When to Use Each Format

Use Traditional TV When:

Your target audience is broad and geographically focused. You need maximum reach in a specific market quickly. Your brand strategy prioritizes authority, trust, and mainstream credibility. You have the budget to maintain consistent frequency over time.

Use Digital Video When:

You need precise audience targeting beyond basic demographics. You require detailed performance tracking and optimization. Your budget is limited and you need to maximize every dollar. You are running performance-focused campaigns with clear conversion goals.

Use CTV When:

You want the authority and viewing experience of TV with digital targeting. You serve a specific geographic area or demographic. You want measurable TV advertising with attribution tracking. Your budget allows for professional production but not traditional broadcast rates.

The Integrated Approach

The most effective video advertising strategies do not choose one format — they integrate multiple formats for different purposes within a cohesive strategy.

CTV and traditional TV build brand awareness and authority, creating the "heard of them" effect that makes all downstream marketing more effective.

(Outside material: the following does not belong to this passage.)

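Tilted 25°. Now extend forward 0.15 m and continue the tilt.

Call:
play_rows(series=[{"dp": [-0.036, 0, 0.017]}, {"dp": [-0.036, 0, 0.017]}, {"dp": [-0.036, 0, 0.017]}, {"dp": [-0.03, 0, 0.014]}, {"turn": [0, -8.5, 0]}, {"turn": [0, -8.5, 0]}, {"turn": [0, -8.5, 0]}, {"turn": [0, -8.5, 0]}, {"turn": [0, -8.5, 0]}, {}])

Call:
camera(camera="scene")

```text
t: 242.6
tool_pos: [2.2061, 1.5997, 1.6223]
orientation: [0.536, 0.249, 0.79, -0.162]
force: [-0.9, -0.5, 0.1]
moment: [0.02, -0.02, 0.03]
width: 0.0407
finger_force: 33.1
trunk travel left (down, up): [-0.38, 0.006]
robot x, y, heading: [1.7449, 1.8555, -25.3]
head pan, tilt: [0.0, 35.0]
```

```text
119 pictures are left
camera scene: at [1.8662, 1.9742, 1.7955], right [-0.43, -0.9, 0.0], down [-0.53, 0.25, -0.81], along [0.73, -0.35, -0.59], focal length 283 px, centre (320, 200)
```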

Digital video on YouTube and social platforms captures interest and drives consideration, using retargeting to re-engage users who have been exposed to TV campaigns. Performance video ads on social platforms drive bottom-of-funnel conversions, converting the awareness built by TV and CTV into measurable actions.

This integrated approach ensures that video advertising contributes to both long-term brand building and short-term revenue generation. The businesses that treat these formats as complementary rather than competitive consistently outperform those that rely on any single channel.

The Bottom Line

The question is not "TV or digital" — it is "how do we use each format to its strength?" Traditional TV builds authority and mass awareness. Digital video drives precise targeting and measurable conversions. CTV bridges the gap, offering the best qualities of both. The right mix depends on your business, budget, and growth stage, but the most successful brands invest across the spectrum.